Page:
Lifespan Development & Personality Paper On Eric Berne

Introduction

Probably the most significant traces of the origins of transactional analysis are contained in the first five of six articles on intuition Berne wrote beginning in 1949. Already, at that early date, when he was still working to gain the status of psychoanalyst, he dared to defy Freudian concepts of the unconscious in his writings. When he began training in 1941 at the New York Psychoanalytic Institute, and later when he resumed his training at the San Francisco Psychoanalytic Institute, Berne obviously believed that becoming a psychoanalyst was important. However, in the end that coveted title was withheld; his 1956 application for membership was turned down with the verdict that he wasn't ready, but, perhaps after three or four more years of personal analysis and training he might reapply.

Discussion

Throughout history, and from all standpoints: philosophy, medical science, religion; people have believed that each man and woman has a multiple nature. In the early 20th century, Sigmund Freud first established that the human psyche is multi-faceted, and that each of us has warring factions in our subconscious. Since then, new theories continue to be put forward, all concentrating on the essential conviction that each one of us has parts of our personality which surface and affect our behaviour according to different circumstances (Stewart 1987).

Eric Berne proved, using conscious human subjects, by touching a part of the brain (the temporal cortex) with a weak electrical probe, that the brain could be caused to 'play back' certain past experiences, and the feelings associated with them. The patients 'replayed' these events and their feelings despite not normally being able to recall them using their conventional memories (Stewart 1992). Penfield's experiments went on over several years, and resulted in wide acceptance of the following conclusions:

The human brain acts like a tape recorder, and whilst we may 'forget' experiences, the brain still has them recorded.

Given information:
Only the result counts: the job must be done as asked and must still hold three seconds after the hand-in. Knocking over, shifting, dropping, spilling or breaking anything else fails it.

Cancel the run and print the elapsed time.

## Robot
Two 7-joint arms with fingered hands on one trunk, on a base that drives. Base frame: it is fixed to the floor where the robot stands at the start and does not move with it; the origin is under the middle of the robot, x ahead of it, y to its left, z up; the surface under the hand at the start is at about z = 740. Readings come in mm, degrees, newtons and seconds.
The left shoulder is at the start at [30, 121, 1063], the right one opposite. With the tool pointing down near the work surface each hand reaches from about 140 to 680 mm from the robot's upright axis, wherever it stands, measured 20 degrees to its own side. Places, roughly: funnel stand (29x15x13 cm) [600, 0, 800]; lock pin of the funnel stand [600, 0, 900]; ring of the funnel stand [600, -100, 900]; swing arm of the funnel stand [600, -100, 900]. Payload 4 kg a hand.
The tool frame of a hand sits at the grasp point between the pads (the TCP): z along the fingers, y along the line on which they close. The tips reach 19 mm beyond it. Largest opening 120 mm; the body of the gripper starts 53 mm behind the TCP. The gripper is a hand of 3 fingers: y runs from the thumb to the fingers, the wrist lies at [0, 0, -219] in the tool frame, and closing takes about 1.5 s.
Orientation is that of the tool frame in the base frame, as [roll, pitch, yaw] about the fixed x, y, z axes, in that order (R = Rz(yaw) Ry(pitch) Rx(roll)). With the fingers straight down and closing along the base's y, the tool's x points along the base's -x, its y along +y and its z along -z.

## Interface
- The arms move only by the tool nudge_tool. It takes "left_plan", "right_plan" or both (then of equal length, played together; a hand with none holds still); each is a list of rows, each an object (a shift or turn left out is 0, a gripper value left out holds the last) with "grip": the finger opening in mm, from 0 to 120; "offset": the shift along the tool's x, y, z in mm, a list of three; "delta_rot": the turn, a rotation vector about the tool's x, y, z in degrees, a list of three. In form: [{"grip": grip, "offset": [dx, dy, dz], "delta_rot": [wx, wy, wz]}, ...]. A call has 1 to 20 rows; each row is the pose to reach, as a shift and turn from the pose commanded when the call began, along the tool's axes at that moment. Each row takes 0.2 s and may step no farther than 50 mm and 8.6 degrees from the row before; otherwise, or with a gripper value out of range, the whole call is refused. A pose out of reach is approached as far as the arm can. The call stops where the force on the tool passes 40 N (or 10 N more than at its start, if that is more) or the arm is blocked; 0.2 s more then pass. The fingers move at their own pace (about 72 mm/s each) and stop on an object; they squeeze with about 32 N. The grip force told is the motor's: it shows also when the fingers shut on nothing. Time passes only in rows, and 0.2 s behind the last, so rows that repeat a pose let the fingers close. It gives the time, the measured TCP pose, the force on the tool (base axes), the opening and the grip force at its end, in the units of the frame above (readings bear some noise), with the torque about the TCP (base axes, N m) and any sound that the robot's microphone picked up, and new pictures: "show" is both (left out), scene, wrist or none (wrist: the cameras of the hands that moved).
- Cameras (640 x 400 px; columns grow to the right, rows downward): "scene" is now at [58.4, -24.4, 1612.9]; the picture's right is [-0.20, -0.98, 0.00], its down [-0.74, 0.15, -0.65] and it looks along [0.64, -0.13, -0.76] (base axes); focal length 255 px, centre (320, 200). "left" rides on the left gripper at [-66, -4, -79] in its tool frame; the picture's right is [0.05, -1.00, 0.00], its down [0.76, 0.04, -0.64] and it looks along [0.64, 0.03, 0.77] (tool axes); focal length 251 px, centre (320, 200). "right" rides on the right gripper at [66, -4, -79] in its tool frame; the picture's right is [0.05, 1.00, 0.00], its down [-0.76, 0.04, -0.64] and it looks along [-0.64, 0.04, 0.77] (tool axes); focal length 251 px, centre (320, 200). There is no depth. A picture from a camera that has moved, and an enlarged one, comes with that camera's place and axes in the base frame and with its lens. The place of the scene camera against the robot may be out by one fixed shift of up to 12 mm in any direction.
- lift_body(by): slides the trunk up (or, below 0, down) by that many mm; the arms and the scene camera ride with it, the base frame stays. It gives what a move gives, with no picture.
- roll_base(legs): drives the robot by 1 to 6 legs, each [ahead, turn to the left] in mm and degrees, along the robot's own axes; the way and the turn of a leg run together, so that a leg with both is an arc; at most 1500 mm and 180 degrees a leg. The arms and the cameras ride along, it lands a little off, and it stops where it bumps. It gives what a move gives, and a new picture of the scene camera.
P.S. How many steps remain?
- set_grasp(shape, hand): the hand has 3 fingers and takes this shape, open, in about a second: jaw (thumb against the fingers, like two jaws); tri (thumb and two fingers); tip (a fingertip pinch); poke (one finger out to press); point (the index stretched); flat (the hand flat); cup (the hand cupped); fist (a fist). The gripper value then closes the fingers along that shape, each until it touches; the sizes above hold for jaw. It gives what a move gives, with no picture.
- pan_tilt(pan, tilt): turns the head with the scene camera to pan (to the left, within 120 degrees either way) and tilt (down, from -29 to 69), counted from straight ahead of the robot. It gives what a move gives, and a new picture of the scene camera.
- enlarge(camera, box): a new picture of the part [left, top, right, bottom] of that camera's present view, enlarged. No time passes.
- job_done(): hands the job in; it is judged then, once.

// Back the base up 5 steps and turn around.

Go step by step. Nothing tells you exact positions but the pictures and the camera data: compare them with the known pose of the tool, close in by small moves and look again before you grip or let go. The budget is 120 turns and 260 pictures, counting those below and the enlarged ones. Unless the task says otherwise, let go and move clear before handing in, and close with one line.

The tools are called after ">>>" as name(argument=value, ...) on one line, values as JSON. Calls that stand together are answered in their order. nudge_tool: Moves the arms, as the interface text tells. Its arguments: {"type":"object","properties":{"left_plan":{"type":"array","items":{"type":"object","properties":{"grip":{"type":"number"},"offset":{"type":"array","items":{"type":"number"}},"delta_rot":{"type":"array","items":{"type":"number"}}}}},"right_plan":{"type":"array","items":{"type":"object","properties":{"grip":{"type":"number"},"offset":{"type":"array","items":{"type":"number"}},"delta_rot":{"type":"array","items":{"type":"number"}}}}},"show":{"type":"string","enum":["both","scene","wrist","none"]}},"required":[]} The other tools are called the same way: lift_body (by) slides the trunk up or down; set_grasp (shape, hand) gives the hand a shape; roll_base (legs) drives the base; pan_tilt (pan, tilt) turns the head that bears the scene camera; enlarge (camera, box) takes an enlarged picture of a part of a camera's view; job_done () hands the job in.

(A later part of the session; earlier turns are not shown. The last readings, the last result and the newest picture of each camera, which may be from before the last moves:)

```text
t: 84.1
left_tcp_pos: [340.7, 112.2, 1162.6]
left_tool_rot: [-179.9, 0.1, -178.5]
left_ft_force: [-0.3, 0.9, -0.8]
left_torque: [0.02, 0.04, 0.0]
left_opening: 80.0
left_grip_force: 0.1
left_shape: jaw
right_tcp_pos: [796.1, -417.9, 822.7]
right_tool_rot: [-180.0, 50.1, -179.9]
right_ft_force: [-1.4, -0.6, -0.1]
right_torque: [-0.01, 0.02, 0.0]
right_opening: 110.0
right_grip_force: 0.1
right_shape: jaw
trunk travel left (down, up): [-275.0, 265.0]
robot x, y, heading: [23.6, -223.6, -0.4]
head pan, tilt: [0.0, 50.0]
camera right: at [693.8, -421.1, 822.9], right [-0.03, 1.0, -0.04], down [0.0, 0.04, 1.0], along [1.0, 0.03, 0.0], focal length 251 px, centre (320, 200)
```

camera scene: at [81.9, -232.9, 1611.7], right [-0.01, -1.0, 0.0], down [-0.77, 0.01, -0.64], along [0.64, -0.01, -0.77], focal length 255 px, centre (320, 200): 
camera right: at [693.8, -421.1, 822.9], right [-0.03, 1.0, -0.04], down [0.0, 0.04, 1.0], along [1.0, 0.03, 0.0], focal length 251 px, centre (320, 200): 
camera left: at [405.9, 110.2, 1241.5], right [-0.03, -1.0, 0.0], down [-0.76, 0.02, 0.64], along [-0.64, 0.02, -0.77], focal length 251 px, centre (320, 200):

Tasks and exercises:
A. Retype the section of the page that opens with "Lifespan Development &" and closes with "he might reapply.".
B. Add the next paragraphs of the page.

Answer list:
A.
Lifespan Development & Personality Paper On Eric Berne

Introduction

Probably the most significant traces of the origins of transactional analysis are contained in the first five of six articles on intuition Berne wrote beginning in 1949. Already, at that early date, when he was still working to gain the status of psychoanalyst, he dared to defy Freudian concepts of the unconscious in his writings. When he began training in 1941 at the New York Psychoanalytic Institute, and later when he resumed his training at the San Francisco Psychoanalytic Institute, Berne obviously believed that becoming a psychoanalyst was important. However, in the end that coveted title was withheld; his 1956 application for membership was turned down with the verdict that he wasn't ready, but, perhaps after three or four more years of personal analysis and training he might reapply.

B.
Along with events the brain also records the associated feelings, and both feelings and events stay locked together (Rosner 2005).

It is possible for a person to exist in two states simultaneously (because patients replaying hidden events and feelings could talk about them objectively at the same time).

Hidden experiences when replayed are vivid, and affect how we feel at the time of replaying.

There is a certain connection between mind and body, i.e. the link between the biological and the psychological, eg a psychological fear of spiders and a biological feeling of nausea.

In the 1950's Eric Berne began to develop his theories of Transactional Analysis. He said that verbal communication, particularly face to face, is at the centre of human social relationships and psychoanalysis (Jorgensen 1984). His starting-point was that when two people encounter each other, one of them will speak to the other. This he called the Transaction Stimulus. The reaction from the other person he called the Transaction Response.

The person sending the Stimulus is called the Agent. The person who responds is called the ...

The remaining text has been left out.